_Written instruction_
Spot every line with the word "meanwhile" and return it.

_Data shown_

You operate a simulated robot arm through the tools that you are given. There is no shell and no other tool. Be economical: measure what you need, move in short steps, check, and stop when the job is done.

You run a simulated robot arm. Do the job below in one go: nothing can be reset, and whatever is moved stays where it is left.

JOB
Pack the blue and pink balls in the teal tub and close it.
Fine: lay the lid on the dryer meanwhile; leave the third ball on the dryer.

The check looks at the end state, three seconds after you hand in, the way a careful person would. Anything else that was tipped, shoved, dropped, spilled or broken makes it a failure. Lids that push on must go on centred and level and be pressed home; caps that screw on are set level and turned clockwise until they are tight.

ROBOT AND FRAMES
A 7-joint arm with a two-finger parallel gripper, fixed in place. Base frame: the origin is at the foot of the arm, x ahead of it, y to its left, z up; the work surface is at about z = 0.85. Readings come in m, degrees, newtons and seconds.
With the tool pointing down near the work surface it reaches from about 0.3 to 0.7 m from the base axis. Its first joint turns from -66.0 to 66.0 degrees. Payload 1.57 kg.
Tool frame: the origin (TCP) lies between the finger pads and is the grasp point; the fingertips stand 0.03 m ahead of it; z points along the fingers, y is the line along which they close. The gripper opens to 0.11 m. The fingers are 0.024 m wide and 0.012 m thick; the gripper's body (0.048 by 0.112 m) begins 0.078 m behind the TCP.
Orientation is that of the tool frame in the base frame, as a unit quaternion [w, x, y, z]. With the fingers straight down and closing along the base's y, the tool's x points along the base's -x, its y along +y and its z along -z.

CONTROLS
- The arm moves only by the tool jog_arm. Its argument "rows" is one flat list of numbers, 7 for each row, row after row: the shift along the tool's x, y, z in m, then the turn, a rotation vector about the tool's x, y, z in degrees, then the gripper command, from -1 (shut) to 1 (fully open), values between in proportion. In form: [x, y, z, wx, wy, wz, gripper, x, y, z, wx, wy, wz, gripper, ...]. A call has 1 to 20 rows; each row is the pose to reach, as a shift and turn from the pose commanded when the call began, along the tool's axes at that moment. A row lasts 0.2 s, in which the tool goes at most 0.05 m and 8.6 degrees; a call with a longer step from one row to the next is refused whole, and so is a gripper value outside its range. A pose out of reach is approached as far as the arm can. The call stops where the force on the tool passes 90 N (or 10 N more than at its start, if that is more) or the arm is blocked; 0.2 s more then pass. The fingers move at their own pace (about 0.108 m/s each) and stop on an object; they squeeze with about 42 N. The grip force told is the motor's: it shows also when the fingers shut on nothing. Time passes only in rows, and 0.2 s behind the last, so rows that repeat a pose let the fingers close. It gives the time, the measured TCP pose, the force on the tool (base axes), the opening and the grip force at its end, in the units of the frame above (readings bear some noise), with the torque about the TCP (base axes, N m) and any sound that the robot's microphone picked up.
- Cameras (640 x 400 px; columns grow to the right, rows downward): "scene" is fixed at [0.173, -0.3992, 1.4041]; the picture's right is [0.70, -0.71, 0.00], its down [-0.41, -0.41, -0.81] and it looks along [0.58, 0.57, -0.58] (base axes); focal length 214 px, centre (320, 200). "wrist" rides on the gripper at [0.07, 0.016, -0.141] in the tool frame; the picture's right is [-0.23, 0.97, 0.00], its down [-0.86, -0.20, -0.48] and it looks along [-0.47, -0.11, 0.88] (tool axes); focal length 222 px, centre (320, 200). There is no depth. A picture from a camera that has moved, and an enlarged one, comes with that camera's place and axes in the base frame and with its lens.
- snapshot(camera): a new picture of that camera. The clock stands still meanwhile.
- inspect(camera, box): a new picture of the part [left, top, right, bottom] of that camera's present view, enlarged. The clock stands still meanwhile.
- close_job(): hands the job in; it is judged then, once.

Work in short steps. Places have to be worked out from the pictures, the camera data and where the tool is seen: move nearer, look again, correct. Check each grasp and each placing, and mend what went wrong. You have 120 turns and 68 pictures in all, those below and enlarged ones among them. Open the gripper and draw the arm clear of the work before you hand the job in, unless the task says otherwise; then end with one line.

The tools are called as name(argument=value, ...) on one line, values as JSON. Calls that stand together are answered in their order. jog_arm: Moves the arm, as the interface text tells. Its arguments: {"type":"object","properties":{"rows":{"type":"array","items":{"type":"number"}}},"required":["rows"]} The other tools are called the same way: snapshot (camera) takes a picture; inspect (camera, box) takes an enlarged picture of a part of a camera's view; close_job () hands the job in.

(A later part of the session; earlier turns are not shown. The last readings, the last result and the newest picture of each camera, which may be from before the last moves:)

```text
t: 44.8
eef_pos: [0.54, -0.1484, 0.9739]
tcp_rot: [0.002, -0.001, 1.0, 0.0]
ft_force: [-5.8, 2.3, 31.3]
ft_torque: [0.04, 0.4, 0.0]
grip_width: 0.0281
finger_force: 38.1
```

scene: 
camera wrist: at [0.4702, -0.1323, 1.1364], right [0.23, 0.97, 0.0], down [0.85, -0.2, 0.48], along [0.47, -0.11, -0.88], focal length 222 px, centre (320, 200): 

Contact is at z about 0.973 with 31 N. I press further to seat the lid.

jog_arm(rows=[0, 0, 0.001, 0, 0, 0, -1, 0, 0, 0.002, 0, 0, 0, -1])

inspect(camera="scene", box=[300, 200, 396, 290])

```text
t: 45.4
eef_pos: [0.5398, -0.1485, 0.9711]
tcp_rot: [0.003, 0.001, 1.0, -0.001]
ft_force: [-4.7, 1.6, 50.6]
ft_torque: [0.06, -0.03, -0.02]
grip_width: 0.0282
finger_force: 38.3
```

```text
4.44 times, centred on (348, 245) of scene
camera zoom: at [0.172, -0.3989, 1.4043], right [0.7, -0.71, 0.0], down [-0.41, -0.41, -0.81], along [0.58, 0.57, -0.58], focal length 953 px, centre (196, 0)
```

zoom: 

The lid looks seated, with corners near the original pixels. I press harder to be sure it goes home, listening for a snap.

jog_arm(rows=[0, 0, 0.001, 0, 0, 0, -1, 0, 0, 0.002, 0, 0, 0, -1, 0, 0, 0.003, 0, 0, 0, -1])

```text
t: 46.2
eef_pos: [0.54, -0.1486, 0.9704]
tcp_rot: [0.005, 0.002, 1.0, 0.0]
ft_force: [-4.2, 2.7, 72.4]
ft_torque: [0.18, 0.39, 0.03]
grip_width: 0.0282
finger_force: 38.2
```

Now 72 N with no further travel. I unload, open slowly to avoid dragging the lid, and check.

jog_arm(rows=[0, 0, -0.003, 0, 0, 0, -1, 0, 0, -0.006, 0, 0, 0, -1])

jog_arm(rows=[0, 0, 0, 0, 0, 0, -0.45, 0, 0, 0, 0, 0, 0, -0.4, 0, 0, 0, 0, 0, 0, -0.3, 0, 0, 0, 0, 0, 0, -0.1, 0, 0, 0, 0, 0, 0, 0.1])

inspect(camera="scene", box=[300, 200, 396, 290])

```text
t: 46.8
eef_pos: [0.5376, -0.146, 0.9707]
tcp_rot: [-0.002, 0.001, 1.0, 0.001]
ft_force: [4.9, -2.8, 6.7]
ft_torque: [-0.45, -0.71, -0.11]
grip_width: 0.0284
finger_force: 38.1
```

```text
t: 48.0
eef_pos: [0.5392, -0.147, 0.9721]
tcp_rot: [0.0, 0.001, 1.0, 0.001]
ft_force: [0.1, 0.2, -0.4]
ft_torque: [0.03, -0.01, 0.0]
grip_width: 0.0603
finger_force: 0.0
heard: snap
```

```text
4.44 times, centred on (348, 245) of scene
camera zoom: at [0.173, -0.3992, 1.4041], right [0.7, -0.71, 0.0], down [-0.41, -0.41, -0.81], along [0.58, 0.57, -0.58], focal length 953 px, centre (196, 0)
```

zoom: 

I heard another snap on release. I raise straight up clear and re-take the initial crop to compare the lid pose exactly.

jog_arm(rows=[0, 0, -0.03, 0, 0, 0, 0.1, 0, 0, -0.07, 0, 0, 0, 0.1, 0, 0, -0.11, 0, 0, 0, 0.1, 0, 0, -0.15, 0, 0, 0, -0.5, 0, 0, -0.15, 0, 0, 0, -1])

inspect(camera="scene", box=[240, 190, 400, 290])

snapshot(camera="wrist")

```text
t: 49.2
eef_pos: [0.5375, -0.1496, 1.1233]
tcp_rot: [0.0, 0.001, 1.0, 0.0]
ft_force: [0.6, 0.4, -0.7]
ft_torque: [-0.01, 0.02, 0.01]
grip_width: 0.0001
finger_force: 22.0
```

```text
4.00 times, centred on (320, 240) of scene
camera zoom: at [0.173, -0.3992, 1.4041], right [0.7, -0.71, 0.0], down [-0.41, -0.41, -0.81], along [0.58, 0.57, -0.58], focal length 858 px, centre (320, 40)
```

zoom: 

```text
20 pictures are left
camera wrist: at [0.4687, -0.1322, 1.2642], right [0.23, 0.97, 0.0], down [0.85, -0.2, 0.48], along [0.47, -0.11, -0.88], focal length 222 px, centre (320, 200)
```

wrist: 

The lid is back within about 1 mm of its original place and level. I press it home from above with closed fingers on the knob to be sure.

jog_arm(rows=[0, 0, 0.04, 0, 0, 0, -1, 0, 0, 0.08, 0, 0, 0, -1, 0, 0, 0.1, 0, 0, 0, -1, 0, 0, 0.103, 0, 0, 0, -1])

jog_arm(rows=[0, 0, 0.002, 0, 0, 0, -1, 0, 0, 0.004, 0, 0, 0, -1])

_The result_
Fine: lay the lid on the dryer meanwhile; leave the third ball on the dryer.
- snapshot(camera): a new picture of that camera. The clock stands still meanwhile.
- inspect(camera, box): a new picture of the part [left, top, right, bottom] of that camera's present view, enlarged. The clock stands still meanwhile.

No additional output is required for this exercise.